Hamdan, however, is a spectral presence in The Oath, heard only through his letters home to Yemen, where he is stoic in the face of harsh imprisonment. Director Laura Poitras has elegantly edited her footage, which flows through parallel stories involving the person who became the film's focus, the man who introduced Hamdan to bad company, his brother-in-law Abu Jandal. Although he was bin Laden's bodyguard and ran a “hostel” for terrorists-in-training, including the entire 9/11 gang, Jandal is a free man, driving a cab in Yemen's capital and granting interviews to Arab and Western media.
One suspects he is an unreliable narrator. Jandal (his nom de guerre means “death” in Arabic) is actually caught lying on camera when he tells a passenger that the movie being made around him is a documentary on cab drivers. Also, his story is a bit fuzzy. Jandal left Afghanistan in 2000 and was rounded up with the usual suspects by Yemeni police after the U.S.S.Cole was attacked. In prison on 9/11, he was questioned at length by the FBI (he was cooperative) and paroled by Yemeni authorities on condition that he stays out of radical politics.

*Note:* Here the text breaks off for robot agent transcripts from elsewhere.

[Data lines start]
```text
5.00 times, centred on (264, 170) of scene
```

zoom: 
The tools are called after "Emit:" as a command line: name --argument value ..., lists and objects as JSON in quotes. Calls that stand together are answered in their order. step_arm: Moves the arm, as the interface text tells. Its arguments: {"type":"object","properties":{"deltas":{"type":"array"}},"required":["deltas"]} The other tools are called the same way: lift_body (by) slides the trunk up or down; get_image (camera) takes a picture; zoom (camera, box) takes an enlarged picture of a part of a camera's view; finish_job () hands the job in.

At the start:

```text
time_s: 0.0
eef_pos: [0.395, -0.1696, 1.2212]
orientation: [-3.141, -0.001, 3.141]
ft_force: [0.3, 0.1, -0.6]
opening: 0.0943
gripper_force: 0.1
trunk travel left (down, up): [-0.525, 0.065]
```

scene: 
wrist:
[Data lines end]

While many Al Qaeda activists regard him as a traitor for violating his oath of obedience to bin Laden, the film shows him at the center of a circle of admirers hanging on his war stories of “Sheikh Osama,” whom he describes as a father figure to “the guys.” He is equivocal on 9/11, but seems proud of the perpetrators because “they hit America and humiliated it.” Jandal has an adorable grade-school-age son, and when he asks the boy what he wants to be when he grows up, he is proud of the answer: “a jihadist”just like the old man.
Jandal is charming, even charismatic. Articulate and quick-witted, he is a skillful debater who can hold up his end of any argument. Jandal's terrorism trail began in Bosnia during the Yugoslav civil war and wound its way to the right hand of bin Laden. Nowadays he conducts a convincing PowerPoint seminar on “the art of dealing with others.” Jandal is a master manipulator; one suspects Hamdan was merely naïve and in need of a paying job. Apparently, the military commission at Guantanamo thought so, too. Hamdan was acquitted of major charges and sentenced to time served (seven years) plus five months.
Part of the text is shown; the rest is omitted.